**WORK TO BE COMPLETED:**
Write out the given text from "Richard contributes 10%" to "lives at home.", both included.

**GIVEN TEXT:**

┌────────

Personal savings situation…
Richard has $23,000 spread between a couple of different 401ks and $8,000 in a Scottrade account. He didn’t mention any savings or emergency accounts, so I’ll set his total personal savings = $31,000.
He has been sending $100 of his paycheck to Scottrade for several years and small amounts here and there to his 401k, but never consistently. A few months ago, after he refinanced a lot of his family’s personal debt into the 1st mortgage, Richard started contributing 10% of his paycheck to his 401k every month.
His wife wants to go back to work part-time. She wants to work about 20 hours per week. Richard explained that she sacrificed a career to stay at home with the kids and never had the opportunity to develop many professional skills. He’s excited that she is going to help, but has no idea how much she might be able to earn per hour.
Richard said that he is a branch manager, and while that doesn’t tell us much, it suggests he works in the private sector… which probably means no pension is available, only 401k. He pays about $270 per month for health insurance. After taxes, insurance, and 401k contributions, Richard brings home $3,400 per month.
Richard contributes 10% to a 401k and pays $270 per month for insurance. Since he lives in Ohio, we know that his federal income tax rate is 25% and his Ohio state income tax rate is 5.2%. After all of these deductions, he brings home $3,400 per month. Based on this information, I’m going to estimate that Richard earns roughly $68,400 per year.
Richard has one car paid for and has two years remaining on a second at $425 per month. He owns a 4 bedroom, two bath house that recently appraised at $165,000. The reason the house was appraised was that they were refinancing $40,000 worth of their own credit card debt, small loans, and the kids’ student loans into their first mortgage. The children are done with school but the youngest still lives at home.
The refinance paid everything off but the car and Richard said that this is the first time he can remember not having to juggle several credit card and loan payments at the end of the month. He is ready to start saving and wants to get their spending under control, they have already chopped up the credit cards and agreed not to finance anything for a while. This is their first and only home and, after their recent refinance, they owe $95,000. The monthly mortgage payment is $790 so I’ll assume that means taxes and escrow are included in the payment.
|Total Personal Savings (Excluding Mortgage)||$31,000|
|Total Debt (excluding mortgage):||$10,200|
|Gross Annual Income||$68,400|
|Net Monthly Income (Includes 401k Cont.):||$3,970|
|Monthly Fixed payments (Mortgage & Car):||$1,215|
|Variable Expense estimate (gas, util, ins, electric, etc.):||$1,600|
|* Our Profile is an estimate that is based ONLY on the information submitted, we do not follow up with requests for additional information. The more information you provide, the better and more specific our personal finance and investing profile can be on the Millionaire Maker page.|
Richard, it is NEVER too late to start saving and investing. When I read your first line, “I have no savings”, I was expecting a mountain of debt and a negative net worth. All things considered and compared to many Americans your age, you’re actually in pretty good shape.
What to do? Set a goal…
Actually, you’ll need to set several goals. You’ll want a total savings goal, a net worth goal, and an annual retirement income goal. The third one is the most critical and you need the first two to calculate the third so these three goals are mandatory, add as many additional as you like.

└────────

**RECORDS PROVIDED:**
┌────────

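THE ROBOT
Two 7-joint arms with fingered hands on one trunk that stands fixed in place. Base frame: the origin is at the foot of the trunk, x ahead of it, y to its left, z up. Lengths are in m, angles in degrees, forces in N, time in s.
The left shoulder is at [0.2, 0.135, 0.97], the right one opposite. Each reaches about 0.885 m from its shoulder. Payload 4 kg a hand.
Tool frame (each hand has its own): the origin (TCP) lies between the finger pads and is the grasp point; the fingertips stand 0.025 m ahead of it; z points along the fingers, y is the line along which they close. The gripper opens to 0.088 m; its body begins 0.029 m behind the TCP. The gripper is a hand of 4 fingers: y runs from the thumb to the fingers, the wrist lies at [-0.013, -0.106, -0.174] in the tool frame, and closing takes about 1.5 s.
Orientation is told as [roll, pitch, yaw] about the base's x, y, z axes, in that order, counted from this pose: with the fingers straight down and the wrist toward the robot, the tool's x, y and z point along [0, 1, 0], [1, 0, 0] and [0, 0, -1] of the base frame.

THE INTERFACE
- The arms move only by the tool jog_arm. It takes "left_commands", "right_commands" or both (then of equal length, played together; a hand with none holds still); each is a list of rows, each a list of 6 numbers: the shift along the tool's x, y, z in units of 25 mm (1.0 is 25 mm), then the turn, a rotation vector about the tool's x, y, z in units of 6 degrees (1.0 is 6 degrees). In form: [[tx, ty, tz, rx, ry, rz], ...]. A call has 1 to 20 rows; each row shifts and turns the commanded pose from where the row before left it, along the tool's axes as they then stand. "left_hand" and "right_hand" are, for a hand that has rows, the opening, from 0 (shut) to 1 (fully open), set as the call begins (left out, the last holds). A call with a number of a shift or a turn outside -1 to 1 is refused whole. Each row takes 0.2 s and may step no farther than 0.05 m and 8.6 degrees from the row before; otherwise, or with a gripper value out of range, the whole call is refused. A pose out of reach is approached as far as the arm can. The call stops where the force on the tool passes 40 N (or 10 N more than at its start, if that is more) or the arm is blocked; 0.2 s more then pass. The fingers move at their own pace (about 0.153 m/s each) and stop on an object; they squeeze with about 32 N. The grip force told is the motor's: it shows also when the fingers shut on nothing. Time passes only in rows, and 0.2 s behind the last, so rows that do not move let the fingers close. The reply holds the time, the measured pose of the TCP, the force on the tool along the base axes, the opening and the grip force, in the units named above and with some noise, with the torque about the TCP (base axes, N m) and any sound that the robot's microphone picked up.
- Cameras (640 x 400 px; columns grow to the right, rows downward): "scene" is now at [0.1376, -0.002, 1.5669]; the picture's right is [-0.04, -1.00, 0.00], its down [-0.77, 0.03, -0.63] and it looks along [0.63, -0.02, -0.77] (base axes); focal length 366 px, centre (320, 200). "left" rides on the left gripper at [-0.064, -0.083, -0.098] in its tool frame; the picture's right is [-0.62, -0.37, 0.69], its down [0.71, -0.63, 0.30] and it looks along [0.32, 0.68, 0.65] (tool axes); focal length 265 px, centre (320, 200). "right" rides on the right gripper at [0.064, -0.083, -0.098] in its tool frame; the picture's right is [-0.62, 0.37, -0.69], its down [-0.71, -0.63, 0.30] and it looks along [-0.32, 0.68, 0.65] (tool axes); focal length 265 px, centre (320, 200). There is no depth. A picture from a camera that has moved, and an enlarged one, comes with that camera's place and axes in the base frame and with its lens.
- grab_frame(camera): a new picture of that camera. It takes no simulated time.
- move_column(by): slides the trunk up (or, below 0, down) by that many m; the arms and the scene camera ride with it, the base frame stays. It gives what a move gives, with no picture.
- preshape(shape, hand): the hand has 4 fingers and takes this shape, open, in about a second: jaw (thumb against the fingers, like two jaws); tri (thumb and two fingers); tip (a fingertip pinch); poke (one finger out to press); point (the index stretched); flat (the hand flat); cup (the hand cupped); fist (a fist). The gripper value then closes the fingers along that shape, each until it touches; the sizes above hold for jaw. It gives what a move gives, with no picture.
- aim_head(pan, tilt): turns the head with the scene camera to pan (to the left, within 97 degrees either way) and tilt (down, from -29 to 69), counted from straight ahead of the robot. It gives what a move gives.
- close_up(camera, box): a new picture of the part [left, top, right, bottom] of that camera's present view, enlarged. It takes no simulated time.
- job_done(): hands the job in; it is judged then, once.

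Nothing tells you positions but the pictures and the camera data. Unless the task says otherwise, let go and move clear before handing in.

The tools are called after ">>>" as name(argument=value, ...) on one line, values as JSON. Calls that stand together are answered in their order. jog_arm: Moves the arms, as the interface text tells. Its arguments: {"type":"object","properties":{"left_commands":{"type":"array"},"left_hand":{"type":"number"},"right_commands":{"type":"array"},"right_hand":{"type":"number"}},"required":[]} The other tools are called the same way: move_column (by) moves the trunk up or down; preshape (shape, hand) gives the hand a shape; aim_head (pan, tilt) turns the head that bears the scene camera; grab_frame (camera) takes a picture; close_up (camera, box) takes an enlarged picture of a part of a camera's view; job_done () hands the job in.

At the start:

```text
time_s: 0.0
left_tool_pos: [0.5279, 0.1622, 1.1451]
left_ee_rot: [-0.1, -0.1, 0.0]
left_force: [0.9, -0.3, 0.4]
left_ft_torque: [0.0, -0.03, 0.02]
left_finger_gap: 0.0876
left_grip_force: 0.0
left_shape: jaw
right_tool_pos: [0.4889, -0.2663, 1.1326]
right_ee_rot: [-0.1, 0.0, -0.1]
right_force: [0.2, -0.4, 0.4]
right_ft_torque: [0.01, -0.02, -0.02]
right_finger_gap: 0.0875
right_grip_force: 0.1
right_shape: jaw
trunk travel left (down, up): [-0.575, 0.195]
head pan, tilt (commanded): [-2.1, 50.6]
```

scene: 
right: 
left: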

└────────
┌────────

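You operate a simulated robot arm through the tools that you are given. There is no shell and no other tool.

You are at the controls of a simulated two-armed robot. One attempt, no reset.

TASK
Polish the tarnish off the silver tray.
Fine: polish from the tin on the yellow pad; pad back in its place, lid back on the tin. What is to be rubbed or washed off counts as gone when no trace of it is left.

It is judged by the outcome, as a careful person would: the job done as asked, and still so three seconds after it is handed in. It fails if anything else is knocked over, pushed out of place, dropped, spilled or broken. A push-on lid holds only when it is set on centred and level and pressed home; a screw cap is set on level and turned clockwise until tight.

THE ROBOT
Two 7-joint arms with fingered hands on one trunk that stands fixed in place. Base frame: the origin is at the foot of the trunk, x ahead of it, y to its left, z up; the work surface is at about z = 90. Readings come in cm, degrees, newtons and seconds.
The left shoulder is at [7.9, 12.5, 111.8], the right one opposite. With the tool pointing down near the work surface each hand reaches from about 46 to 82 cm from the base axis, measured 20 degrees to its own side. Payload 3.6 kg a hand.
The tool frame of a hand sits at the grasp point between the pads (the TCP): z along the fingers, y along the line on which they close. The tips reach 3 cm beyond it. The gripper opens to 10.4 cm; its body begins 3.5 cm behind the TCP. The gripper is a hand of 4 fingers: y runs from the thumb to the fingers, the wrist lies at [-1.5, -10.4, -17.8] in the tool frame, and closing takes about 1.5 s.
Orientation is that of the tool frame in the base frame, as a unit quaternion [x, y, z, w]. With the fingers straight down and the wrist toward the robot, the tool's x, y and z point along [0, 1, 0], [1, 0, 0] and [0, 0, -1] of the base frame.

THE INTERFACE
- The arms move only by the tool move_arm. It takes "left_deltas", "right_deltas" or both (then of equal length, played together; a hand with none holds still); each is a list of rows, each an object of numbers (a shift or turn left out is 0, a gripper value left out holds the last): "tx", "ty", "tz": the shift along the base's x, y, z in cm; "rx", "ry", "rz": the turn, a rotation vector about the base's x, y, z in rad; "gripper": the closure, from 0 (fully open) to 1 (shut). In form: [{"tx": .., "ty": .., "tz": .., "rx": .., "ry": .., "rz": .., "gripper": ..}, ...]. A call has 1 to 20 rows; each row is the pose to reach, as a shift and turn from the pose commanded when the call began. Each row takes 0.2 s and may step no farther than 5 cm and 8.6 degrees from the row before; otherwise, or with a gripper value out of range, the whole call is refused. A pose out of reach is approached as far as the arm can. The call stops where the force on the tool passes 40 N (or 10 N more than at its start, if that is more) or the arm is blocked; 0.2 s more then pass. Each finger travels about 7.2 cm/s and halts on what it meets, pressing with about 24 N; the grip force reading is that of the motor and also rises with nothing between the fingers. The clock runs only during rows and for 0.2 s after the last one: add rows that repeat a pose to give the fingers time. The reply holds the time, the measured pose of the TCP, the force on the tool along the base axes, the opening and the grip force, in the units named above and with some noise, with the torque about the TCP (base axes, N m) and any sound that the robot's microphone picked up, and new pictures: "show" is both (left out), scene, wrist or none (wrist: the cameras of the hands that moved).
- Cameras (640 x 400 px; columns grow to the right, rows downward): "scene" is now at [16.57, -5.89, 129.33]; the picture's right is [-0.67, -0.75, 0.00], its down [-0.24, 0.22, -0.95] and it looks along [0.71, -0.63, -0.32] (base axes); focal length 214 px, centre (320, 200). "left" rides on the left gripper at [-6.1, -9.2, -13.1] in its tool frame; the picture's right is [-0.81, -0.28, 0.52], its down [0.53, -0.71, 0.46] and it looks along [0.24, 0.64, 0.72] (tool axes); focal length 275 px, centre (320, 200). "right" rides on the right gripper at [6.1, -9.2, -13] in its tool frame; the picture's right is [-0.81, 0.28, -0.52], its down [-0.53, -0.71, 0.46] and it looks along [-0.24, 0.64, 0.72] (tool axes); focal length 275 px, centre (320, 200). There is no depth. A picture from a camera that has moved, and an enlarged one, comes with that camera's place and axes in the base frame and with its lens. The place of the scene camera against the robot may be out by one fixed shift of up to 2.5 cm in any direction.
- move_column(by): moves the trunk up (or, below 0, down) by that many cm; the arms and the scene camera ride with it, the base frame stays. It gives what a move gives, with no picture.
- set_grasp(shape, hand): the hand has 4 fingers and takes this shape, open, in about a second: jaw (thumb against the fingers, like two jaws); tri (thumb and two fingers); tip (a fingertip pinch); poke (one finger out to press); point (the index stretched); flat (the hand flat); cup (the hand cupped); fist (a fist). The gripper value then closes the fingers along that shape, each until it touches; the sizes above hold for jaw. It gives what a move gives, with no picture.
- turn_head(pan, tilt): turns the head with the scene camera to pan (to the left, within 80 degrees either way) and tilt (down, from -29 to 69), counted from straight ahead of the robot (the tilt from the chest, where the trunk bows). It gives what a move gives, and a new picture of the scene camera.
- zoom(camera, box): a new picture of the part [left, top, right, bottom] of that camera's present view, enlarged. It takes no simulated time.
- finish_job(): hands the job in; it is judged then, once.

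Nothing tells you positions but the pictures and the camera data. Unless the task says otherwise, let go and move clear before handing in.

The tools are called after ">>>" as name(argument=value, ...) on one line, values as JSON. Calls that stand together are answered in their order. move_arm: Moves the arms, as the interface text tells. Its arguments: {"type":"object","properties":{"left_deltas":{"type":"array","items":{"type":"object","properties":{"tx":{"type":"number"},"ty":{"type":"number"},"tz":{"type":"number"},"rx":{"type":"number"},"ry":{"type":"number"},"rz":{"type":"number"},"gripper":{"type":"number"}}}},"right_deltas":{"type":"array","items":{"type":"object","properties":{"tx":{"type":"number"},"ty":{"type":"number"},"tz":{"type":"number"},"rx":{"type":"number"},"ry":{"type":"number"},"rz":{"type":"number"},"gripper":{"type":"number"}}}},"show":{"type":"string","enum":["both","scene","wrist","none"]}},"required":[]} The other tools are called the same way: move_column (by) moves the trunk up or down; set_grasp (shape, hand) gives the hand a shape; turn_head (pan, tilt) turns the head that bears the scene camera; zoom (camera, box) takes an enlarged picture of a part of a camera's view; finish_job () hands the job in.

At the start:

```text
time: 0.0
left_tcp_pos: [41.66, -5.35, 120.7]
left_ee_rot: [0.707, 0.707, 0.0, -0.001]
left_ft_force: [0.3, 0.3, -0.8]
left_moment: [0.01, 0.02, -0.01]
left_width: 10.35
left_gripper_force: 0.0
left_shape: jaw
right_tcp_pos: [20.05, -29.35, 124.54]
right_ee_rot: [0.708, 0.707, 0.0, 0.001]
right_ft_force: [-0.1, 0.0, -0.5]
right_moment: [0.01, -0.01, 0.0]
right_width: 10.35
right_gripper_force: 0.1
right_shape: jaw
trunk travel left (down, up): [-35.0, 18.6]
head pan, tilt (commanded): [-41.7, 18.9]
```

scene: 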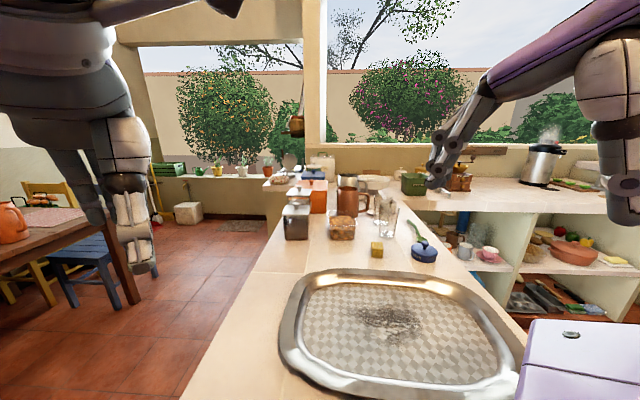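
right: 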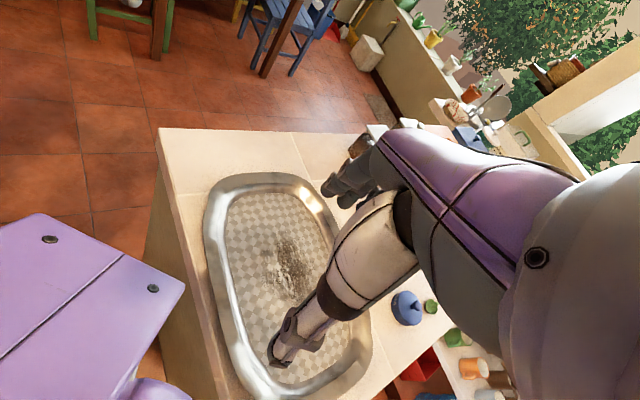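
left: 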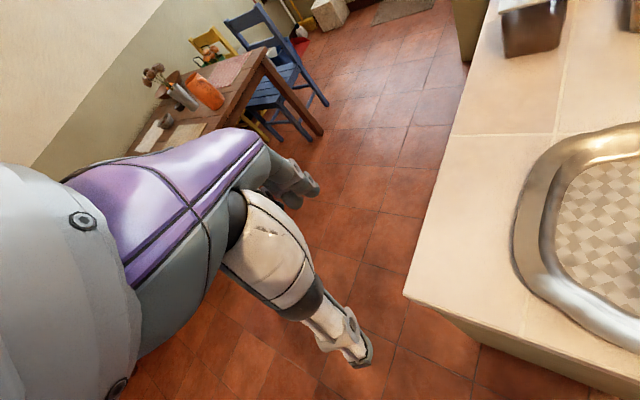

└────────
┌────────

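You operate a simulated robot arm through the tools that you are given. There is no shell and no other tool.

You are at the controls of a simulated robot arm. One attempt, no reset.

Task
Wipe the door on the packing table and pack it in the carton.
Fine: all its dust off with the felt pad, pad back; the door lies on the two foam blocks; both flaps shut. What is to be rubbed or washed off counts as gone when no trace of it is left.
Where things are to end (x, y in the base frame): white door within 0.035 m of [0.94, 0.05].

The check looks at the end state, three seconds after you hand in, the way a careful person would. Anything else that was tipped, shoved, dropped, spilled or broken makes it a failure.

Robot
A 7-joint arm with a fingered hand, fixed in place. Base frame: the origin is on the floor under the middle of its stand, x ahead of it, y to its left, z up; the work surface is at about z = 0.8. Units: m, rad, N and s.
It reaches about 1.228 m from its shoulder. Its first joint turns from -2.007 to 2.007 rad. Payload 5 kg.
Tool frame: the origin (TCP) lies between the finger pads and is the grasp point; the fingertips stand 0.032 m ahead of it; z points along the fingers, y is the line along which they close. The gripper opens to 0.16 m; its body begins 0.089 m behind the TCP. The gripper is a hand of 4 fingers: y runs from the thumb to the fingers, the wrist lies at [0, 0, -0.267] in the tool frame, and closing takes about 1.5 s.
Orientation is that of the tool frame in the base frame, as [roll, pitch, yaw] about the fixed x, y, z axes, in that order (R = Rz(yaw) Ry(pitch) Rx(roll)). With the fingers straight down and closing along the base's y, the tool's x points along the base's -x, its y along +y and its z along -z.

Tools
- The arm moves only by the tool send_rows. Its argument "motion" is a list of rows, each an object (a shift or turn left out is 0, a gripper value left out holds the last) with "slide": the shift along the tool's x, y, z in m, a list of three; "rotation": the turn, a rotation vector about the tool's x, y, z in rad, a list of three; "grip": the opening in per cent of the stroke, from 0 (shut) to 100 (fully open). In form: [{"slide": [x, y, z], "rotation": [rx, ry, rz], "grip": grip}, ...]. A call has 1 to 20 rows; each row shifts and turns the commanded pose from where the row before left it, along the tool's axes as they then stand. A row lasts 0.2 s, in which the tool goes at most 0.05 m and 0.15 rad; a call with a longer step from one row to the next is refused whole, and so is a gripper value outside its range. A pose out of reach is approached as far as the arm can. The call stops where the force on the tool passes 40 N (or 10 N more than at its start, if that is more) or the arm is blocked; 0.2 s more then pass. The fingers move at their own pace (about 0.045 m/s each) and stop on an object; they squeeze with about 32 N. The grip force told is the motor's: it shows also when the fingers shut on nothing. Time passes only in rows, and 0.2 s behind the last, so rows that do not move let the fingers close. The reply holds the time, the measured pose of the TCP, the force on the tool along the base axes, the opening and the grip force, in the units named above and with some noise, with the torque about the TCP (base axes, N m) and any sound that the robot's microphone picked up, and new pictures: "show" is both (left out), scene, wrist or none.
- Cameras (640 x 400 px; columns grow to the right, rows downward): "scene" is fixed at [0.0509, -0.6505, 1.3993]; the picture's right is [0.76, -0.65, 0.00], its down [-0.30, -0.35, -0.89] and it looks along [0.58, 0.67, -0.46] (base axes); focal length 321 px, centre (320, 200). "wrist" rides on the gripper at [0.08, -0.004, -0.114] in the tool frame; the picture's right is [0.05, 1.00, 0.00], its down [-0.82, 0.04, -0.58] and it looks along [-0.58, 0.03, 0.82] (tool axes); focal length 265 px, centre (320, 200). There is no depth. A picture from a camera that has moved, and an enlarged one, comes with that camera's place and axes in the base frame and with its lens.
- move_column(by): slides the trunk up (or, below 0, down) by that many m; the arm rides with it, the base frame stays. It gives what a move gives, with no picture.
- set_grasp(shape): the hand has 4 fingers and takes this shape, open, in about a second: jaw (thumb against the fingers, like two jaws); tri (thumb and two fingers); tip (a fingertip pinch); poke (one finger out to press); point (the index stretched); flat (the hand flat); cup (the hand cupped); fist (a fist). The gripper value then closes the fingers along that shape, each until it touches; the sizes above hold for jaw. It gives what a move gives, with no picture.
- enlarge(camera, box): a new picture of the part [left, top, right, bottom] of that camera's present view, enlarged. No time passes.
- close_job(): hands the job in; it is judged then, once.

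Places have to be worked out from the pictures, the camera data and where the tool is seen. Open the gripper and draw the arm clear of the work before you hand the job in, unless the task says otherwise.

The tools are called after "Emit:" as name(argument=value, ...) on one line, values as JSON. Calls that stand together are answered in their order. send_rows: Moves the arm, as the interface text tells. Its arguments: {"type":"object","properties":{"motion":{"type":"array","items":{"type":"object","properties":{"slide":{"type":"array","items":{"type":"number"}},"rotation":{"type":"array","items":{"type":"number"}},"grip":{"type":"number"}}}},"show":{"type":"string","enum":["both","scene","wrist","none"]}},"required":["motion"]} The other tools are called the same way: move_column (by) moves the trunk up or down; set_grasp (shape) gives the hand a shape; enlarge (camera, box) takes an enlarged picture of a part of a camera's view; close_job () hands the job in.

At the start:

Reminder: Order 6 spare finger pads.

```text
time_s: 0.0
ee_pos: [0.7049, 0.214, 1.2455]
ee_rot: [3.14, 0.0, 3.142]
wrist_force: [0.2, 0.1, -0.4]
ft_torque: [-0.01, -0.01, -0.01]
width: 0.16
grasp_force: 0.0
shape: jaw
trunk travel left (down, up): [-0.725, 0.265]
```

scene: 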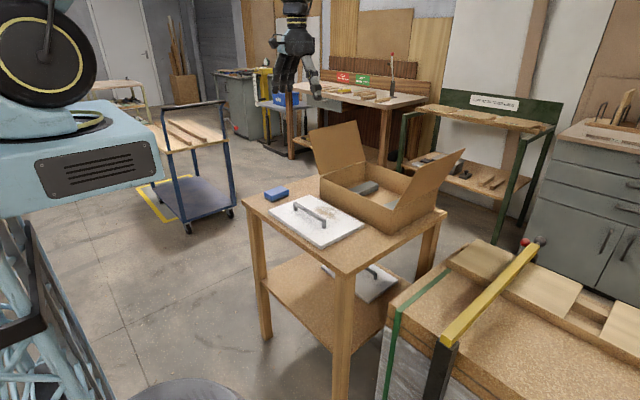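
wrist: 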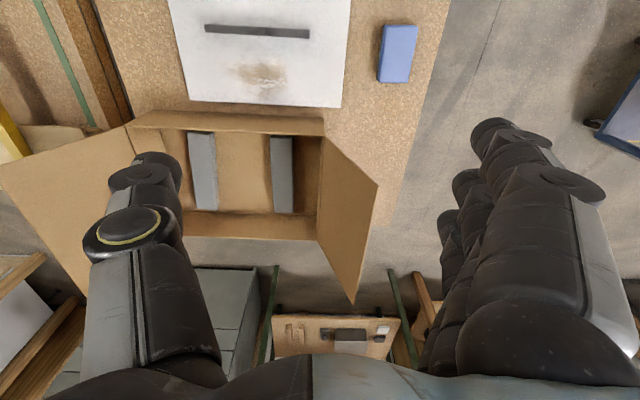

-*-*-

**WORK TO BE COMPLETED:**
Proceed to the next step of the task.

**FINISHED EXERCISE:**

└────────

**FINISHED EXERCISE:**
Richard contributes 10% to a 401k and pays $270 per month for insurance. Since he lives in Ohio, we know that his federal income tax rate is 25% and his Ohio state income tax rate is 5.2%. After all of these deductions, he brings home $3,400 per month. Based on this information, I’m going to estimate that Richard earns roughly $68,400 per year.
Richard has one car paid for and has two years remaining on a second at $425 per month. He owns a 4 bedroom, two bath house that recently appraised at $165,000. The reason the house was appraised was that they were refinancing $40,000 worth of their own credit card debt, small loans, and the kids’ student loans into their first mortgage. The children are done with school but the youngest still lives at home.